Submission 407
The Truth Effect Depends on Need for Cognition: New Insights from Bayesian Hierarchical Latent-Mixture Models
MixedTopicTalk-06
Presented by: Selina Zajdler
People tend to judge repeated information as more valid than new information, a phenomenon known as the truth effect. While this effect is robust on average, recent research shows that it is not universal: some individuals show strong truth effects, whereas others show none. Understanding these differences is key to revealing the cognitive mechanisms underlying belief formation and developing interventions that promote more accurate truth judgments. To capture this variability, recent methodological advances have introduced Bayesian hierarchical latent-mixture models to classify individuals into latent classes that differ qualitatively in their behavior.
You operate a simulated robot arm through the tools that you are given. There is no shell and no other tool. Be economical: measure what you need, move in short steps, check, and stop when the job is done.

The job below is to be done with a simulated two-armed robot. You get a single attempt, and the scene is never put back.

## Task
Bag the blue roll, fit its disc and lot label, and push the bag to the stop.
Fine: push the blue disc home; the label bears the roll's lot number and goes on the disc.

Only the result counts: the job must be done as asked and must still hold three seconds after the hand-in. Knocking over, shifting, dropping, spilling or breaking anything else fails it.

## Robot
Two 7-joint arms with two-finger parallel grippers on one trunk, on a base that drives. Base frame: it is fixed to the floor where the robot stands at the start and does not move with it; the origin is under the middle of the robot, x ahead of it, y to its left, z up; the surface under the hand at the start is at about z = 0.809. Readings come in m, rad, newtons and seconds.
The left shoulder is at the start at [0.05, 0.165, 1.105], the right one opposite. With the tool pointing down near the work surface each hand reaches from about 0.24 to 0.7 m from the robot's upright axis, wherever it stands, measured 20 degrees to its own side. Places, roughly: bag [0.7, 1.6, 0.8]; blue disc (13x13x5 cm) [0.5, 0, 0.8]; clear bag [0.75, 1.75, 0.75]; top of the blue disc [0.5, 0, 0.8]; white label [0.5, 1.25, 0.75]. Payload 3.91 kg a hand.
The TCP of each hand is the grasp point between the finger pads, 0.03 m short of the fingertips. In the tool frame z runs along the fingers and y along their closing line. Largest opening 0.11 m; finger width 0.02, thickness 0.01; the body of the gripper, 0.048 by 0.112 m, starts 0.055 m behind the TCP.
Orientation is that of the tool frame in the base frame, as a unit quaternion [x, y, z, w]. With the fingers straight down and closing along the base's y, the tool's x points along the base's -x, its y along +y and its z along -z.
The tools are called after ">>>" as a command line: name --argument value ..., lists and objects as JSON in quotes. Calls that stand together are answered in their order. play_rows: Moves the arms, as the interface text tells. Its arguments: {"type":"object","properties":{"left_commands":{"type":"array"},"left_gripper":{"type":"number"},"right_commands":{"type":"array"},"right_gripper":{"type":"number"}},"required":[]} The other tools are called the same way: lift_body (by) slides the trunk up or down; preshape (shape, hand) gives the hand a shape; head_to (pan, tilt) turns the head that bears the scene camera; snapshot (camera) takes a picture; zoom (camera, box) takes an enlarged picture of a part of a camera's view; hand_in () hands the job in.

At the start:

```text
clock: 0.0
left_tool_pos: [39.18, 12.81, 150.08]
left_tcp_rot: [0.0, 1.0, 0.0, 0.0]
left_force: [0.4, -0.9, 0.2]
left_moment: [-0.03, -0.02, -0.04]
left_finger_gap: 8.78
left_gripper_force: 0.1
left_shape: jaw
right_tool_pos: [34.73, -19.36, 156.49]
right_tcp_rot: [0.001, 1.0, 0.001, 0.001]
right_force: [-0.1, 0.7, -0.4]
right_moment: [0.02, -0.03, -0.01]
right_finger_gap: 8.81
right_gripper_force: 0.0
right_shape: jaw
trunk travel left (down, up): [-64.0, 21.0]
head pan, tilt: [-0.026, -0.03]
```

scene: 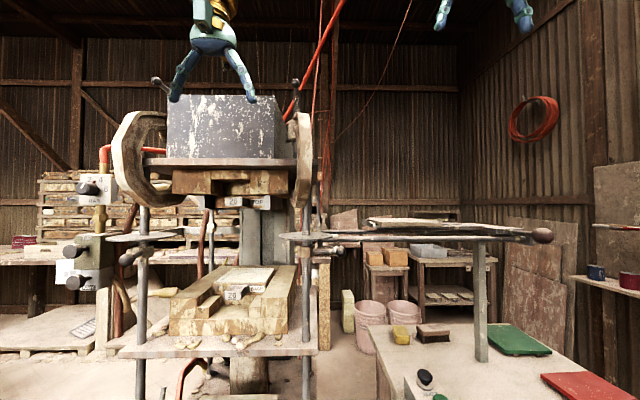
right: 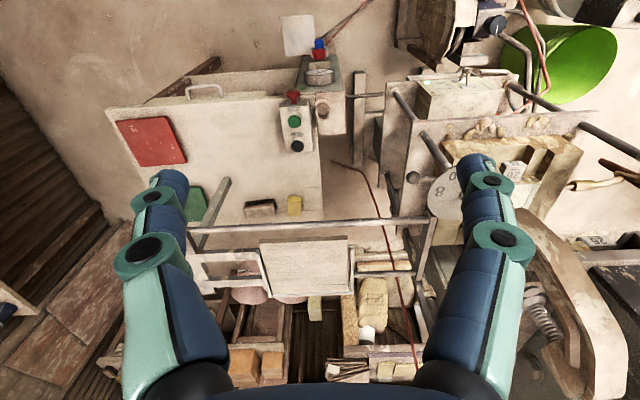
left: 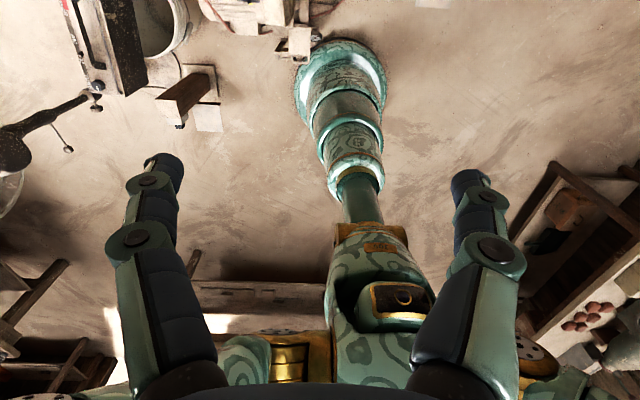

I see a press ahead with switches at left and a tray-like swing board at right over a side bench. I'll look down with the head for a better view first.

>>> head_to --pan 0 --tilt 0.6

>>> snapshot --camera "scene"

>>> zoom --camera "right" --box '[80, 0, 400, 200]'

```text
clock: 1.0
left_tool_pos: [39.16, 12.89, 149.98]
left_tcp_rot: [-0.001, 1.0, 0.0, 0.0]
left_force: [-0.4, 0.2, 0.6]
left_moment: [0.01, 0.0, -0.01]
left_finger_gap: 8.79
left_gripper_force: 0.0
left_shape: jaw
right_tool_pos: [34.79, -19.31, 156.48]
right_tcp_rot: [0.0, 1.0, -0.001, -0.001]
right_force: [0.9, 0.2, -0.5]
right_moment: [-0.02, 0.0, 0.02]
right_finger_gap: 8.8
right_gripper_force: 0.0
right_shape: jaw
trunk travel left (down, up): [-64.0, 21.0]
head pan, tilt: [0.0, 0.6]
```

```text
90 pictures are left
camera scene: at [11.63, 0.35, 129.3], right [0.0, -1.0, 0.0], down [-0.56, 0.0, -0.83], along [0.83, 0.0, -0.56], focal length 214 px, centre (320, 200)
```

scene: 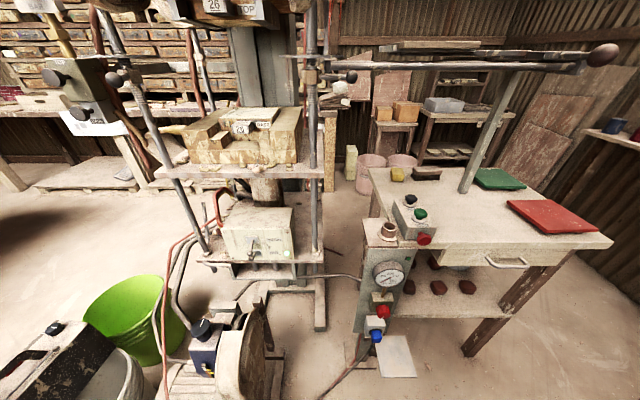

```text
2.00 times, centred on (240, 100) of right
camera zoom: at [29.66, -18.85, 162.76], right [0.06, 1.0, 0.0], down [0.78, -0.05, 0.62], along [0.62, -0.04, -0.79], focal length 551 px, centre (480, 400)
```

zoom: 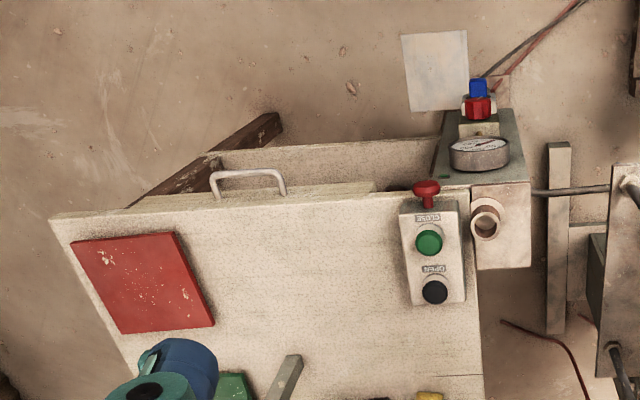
We extend this approach by including covariates as predictors of class membership and demonstrate the validity and robustness through simulations. We applied the model to two datasets examining how the truth effect relates to Need for Cognition (NfC), the tendency to enjoy and engage in effortful cognitive activities. Individuals higher in NfC process information more deeply, which should increase processing fluency and, in turn, strengthen the truth effect - yet prior research has been inconclusive. Across both datasets, we replicated the previously reported two-class structure (positive and null truth effects) and found that individuals higher in NfC had a higher probability of belonging to the positive truth-effect class, even in a dataset where traditional analyses failed to detect a relationship. We thus make both a methodological and substantive contribution by (a) demonstrating Bayesian hierarchical latent-mixture modeling as a powerful framework for investigating qualitative individual differences, and (b) providing clearer evidence for the relationship between NfC and the truth effect.